▶ [Set task] Take up the text shown again after its last words.

▶ [Text shown]

** Start **

Not the shortest but the first one in ruby:

def r(e,p,m)t='';p.each{|n|t=e.join;return r(e<<n,p,m)if m=~/^#{t+n}/};(m==t)?e:[];end
puts r([],%w(><<<> <>>>< ><>> <<>< >><> <><< ><> <>< ,<..>,),gets.strip).join(' ')

The attempt here is to recursively extend a regexp and match it against the input.
If a longer match is found r() will recurse, if not it will check if the last match consumes the whole input string and only then output it with added spaces.

JavaScript (ES6), 164

Recursive, depth first scan.
As a program with I/O via popup:

alert((k=(s,r)=>'><>0<><0>><>0<><<0><>>0<<><0><<<>0<>>><0,<..>,'.split(0)
.some(w=>s==w?r=w:s.slice(0,l=w.length)==w&&(t=k(s.slice(l)))?r=w+' '+t:0)?r:'')
(prompt()))

As a testable function:

k=(s,r)=>'><>0<><0>><>0<><<0><>>0<<><0><<<>0<>>><0,<..>,'.split(0)
.some(w=>s==w?r=w:s.slice(0,l=w.length)==w&&(t=k(s.slice(l)))?r=w+' '+t:0)?r:''

Test suite (run in Firefox/FireBug console)

t=['<><><>', '><>><>>', '<><<<><',',<..>,><<<>,<..>,><>,<..>,<>>><,<..>,><>>,<..>,<<><,<..>,<><,<..>,>><>',
'<><>',',<..>,<..>,','>>><>','><<<<>',',','><><>',',<><>,',
'<<<><><<<>>><>><>><><><<>>><>><>>><>>><>><>><<><','<<><><<<>>><>><>><><><<>>><>><>>><>>><>><>><<><']

t.forEach(t=>console.log(t + ': ' +k(t)))

Output

<><><>: <>< ><>
><>><>>: ><> ><>>
<><<<><: <>< <<><
,<..>,><<<>,<..>,><>,<..>,<>>><,<..>,><>>,<..>,<<><,<..>,<><,<..>,>><>: ,<..>, ><<<> ,<..>, ><> ,<..>, <>>>< ,<..>, ><>> ,<..>, <<>< ,<..>, <>< ,<..>, >><>
<><>: 
,<..>,<..>,: 
>>><>: 
><<<<>: 
,: 
><><>: 
,<><>,: 
<<<><><<<>>><>><>><><><<>>><>><>>><>>><>><>><<><: 
<<><><<<>>><>><>><><><<>>><>><>>><>>><>><>><<><: <<>< ><<<> >><> ><> ><> <>< <>>>< >><> >><> >><> ><>> <<><

Ungolfed just the k function

function k(s)
{
  var f='><>0<><0>><>0<><<0><>>0<<><0><<<>0<>>><0,<..>,'.split(0) 
  var i, w, l, t

  for (w of f)
  {
    if (s == w)

** End **

▶ [Logs of tool calls and replies]
** Start **

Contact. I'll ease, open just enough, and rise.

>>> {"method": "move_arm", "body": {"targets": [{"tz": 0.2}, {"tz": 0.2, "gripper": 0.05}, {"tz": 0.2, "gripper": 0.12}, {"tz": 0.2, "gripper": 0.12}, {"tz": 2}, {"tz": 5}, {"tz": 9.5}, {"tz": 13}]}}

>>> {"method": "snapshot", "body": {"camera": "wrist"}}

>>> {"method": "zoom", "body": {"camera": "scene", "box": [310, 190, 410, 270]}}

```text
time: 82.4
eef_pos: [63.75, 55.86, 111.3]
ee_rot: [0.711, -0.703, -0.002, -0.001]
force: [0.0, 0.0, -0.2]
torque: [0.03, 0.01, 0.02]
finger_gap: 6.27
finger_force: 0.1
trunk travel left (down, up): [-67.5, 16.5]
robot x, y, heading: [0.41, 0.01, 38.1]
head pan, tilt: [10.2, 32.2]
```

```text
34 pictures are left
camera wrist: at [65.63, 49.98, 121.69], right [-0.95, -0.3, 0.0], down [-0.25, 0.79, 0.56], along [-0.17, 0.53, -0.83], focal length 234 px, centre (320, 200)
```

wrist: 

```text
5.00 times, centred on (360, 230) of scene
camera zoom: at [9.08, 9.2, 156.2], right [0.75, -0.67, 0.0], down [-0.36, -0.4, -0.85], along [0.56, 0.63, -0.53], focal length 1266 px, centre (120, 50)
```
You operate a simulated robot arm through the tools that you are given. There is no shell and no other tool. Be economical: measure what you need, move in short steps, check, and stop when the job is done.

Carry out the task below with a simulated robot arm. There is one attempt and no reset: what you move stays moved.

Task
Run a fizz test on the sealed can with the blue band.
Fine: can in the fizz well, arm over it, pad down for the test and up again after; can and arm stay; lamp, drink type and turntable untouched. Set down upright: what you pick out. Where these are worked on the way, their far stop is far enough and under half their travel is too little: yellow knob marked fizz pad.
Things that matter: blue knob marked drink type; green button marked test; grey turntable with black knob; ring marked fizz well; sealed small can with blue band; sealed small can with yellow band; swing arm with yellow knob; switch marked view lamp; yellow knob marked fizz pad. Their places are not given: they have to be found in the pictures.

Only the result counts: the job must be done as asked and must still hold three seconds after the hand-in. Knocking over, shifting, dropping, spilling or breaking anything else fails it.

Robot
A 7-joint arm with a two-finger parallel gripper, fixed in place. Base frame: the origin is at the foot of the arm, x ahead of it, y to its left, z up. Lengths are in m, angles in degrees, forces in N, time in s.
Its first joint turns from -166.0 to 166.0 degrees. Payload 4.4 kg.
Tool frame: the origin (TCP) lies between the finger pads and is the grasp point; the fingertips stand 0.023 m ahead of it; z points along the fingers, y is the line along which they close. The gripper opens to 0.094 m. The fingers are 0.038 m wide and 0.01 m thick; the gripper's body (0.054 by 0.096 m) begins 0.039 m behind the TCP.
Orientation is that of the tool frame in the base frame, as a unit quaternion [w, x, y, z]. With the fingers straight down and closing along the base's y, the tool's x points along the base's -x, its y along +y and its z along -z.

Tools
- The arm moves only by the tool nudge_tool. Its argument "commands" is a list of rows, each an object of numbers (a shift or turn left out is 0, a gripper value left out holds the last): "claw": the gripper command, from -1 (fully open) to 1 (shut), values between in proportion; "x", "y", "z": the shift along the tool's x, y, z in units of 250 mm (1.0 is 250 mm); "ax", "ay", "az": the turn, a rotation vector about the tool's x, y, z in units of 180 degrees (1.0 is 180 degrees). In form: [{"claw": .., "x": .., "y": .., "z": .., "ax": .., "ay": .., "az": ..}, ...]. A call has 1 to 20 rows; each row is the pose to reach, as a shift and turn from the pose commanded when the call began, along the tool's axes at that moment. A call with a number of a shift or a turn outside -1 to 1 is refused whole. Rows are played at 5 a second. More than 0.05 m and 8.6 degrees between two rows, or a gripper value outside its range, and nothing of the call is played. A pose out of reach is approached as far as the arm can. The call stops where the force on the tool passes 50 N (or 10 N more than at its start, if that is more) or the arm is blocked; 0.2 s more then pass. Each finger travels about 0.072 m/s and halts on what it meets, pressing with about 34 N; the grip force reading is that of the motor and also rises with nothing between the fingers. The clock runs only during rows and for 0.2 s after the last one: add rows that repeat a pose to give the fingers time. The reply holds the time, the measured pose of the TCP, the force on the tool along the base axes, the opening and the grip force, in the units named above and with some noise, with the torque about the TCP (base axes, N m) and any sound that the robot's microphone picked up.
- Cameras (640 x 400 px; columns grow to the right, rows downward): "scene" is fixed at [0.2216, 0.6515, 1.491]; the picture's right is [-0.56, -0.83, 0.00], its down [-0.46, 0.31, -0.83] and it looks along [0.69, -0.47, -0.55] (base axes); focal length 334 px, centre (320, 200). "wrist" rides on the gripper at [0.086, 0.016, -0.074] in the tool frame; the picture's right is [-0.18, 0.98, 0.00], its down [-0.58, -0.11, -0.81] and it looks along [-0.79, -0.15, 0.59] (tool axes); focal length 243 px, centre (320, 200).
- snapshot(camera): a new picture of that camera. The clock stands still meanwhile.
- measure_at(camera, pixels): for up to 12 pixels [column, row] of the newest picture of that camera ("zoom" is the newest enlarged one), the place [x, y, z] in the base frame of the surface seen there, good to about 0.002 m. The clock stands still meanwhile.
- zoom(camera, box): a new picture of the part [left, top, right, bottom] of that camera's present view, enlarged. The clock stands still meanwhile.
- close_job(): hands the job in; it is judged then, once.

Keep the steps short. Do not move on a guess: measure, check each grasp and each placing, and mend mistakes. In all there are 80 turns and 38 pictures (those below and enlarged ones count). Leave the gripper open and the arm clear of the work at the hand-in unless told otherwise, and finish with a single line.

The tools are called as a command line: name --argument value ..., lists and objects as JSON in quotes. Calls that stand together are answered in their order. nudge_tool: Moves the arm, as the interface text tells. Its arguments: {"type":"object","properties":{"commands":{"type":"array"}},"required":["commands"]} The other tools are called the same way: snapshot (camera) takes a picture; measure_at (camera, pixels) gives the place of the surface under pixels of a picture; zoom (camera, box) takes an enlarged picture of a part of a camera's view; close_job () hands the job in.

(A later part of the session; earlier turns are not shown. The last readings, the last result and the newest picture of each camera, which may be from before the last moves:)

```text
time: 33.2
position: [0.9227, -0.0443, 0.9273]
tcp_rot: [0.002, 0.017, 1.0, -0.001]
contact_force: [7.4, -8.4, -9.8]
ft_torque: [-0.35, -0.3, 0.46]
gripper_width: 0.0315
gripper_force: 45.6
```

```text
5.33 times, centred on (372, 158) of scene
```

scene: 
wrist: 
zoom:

** End **

▶ [Reply]
    {
      return w
    } 
    l = w.length
    if (s.slice(0,l) == w && (t = k(s.slice(l))))
    {
      return w + ' ' + t
    }
  }
  return ''
}

Python 3, 166 164 bytes

def z(s,p=''):[z(s[len(f):],p+' '+s[:len(f)])for f in'<>< <><< <<>< <>>>< ><> >><> ><>> ><<<> ,<..>,'.split(' ')if s.startswith(f)]if s else print(p[1:])
z(input())

Recursive solution. Late to the party, but I thought I'd post it anyway since it beats Sp3000's by 20 22 bytes without having to brute-force the answer.

Haskell, 148 142

p[]=[[]]
p s=[i:j|i<-words"><> >><> ><>> ><<<> <>< <><< <<>< <>>>< ,<..>,",i==map fst(zip s i),j<-p$drop(length i)s]
    g s=unwords$head$p s++p[]

this uses list comprehensions to iterate over the fish, pick the ones who match the start and continue recursively.

Scala, 299 Bytes

type S=String
type L[T]=List[T]
def c(s:S):L[L[S]]={val f=List("><>","<><",">><>","<><<","><>>","<<><","><<<>","<>>><",",<..>,").filter(s.startsWith);if(f.isEmpty)List(List(s)) else f.flatMap(i => c(s.drop(i.size)).map(i::_))}
def p(s:S)=println(c(s).find(_.last.isEmpty).fold("")(_.mkString(" ")))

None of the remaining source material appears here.